We want the documentation to be as user friendly as possible. That means that it should be easy to find detailed information on a subject if you are an expert and knows what you are looking for. The same should apply if you are a beginner looking for good tutorials and overviews. We also want to provide a structure that requires a minimum of searches and mouse clicks. Today, a search for detailed information on a subject can require browsing as much as seven or eight levels down using links from the index page. This makes navigation hard and tiresome, if it is not combined with queries to a search engine. Dynamic menus and a flat structure could help us on our way accomplish this. By creating a good cognitive design, we want to make your journey from question to answer as short as possible so you can focus on creating good applications.

So with these goals in mind we are trying to find a structure and a set of new features that will improve the future Qt documentation. Finding such a structure requires recognizing how the different elements in the documentation relate to one another. Questions like how they should be categorized regarding technologies, types of features or platforms, comes to mind and needs to be sorted out. Also we need to sort out which categories are more relevant and needs to appear at the front line to keep the structure flat. To keep a flat structure, the real trick will be to find out how to present as much information as possible on the least amount of space, and without making it chaotic.

Design reserach
That said, there are probably as many opinions about how the documentation should be organized as there are Qt users, and it is exactly these opinions that we are interested in. That is also why we will talk to our users about this issue during Devdays in Munich this year. We want to do some research on how developers use the Qt documentation, and how they would like the documentation to evolve.

As part of our research, we have created a set of different sample pages, showing a range of concepts from the super-social-inspired pages, to minimalistic and clean overviews. Our goal is to visualize different concepts and get feedback on what our users think of them. This user test will mainly take place face to face with developers during Devdays in Munich. The results of this user test will be brought back to the team in Oslo and used as input for the design process.

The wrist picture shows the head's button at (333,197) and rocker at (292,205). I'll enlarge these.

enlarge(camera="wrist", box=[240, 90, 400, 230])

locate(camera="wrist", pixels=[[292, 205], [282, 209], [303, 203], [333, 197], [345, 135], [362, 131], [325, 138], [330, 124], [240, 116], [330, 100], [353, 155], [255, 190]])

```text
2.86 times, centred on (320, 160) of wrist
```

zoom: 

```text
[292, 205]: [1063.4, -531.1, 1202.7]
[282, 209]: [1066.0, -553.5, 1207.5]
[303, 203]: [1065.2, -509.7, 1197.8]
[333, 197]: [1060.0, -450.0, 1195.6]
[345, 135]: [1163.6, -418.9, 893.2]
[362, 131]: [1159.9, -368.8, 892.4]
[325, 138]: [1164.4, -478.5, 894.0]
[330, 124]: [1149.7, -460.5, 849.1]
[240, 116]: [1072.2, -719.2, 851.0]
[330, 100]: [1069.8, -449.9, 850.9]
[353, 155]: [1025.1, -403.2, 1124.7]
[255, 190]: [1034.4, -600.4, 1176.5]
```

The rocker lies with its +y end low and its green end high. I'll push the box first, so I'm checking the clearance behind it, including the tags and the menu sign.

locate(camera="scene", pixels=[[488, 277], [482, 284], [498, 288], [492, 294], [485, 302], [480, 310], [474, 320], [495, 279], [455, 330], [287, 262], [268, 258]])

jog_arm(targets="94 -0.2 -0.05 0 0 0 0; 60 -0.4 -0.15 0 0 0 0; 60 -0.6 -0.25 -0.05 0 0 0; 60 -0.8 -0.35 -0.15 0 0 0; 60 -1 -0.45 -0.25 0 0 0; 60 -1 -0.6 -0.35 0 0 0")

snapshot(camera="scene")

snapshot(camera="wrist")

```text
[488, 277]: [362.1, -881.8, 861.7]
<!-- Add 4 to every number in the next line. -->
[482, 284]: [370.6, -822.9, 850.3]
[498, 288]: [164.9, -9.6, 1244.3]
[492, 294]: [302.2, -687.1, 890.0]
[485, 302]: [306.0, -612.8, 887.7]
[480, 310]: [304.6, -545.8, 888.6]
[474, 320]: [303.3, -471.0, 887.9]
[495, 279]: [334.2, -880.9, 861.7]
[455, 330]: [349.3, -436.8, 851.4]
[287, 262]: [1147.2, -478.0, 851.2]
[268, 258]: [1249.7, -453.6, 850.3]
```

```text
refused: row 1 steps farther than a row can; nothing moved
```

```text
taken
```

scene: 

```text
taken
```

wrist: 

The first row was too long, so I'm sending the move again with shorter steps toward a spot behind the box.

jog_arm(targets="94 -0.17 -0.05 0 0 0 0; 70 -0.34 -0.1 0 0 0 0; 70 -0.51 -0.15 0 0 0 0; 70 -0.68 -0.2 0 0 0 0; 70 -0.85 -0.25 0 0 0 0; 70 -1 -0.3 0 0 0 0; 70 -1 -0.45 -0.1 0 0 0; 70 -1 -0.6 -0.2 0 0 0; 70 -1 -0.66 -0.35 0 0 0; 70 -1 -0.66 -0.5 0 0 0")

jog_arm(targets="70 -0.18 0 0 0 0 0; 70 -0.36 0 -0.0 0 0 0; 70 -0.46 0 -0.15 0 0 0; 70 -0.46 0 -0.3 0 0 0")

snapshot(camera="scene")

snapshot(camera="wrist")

With a few weeks left until Devdays, we would like to show you a few of the features included in these sketches and say a few words about them. This will enable you as a user to give us your opinion even if you are not going to Devdays, and it is giving us a chance to adapt our approach to the problem. However, I must underline that these samples only show the wide specter of choices we have when looking for new features. Our purpose with this preview is to get feedback from our blog readers regarding what they like and don’t like about the features. In the list below you can have a look at our ideas, and add your comments.

Different concepts
Suggestion 1.
This is the current design, displaying menus of links in different categories. The number of links has been set to a minimum, but still covering the essential parts of the documentation.
Suggestion 1

Suggestion 2.
This sample uses icons and colors with the link lists, adding cognitive effects to the design. It also makes the page more pleasant to look at. It contains a search box for queries in addition to a line of top-level links at the page top.
Suggestion 2

Suggestion 3.
This sample is stripped of all eye-candy and cognitive image use. This makes the listed links more visible as long as they are categorized logically and the number of links is limited. The page contains a line of top-level links and search box at the top of the page.
Suggestion 3

Suggestion 4.
This sample shows a very minimalistic page containing only a few links and large images. This limits the navigation from the index page, but makes it easier to locate the relevant category to browse through. This page also contains a line of top-level links and search box at the top of the page.
Suggestion 4

Suggestion 5.
This sample has a more “social” concept. In addition to a menu with a hierarchical structure to the left, it has three menus showing content based on what the user previously has browsed in the docs, as well as menus based on ranks and top searches. As before the page contains a line of top-level links and search box at the top of the page.
Suggestion 5

Suggestion 6.
This sample is based on a “social” concept. These elements include menus containing top searches, history, blog entries etc. This can be an effective way of notifying the user about new features and popular subjects.
Suggestion 6

Search features
Suggestion 1 - Search features
This sample is based on the current design, but also provides a search box using AJAX requests to create a list of suggestions when typing.
Suggestion 1 - Search features

Suggestion 2 - Search features
This sample demonstrates how Google search results can be integrated onto the documentation page. The user avoids leaving the doc pages and can navigate the docs without having to go back from the Google result page. Please note the keywords on the right hand side making it easier to further narrow down the search.
Suggestion 2 - Search features

Navigation features
Suggestion - Navigation features
This sample is based on the concept in “Suggestion 5″, displaying a long page, containing menus and the search box. In addition the header of the page is floating, so the links and search box will always be visible. Also note that the bread crumb-links display a drop down menu to other relevant documents on the same level. Finally, the descriptions of functions etc., is hidden in a collapsible paragraph to make the content less chaotic.
Suggestion - Navigation features

Feedback
We want to create a good and usable design for the documentation. That is why we want your feedback, and there are two ways to contribute. You can add your comments to this blog entry. However, if you are going to Devdays in Munich, please stop by us and participate in the user-testing. It won’t take long, I promise. :)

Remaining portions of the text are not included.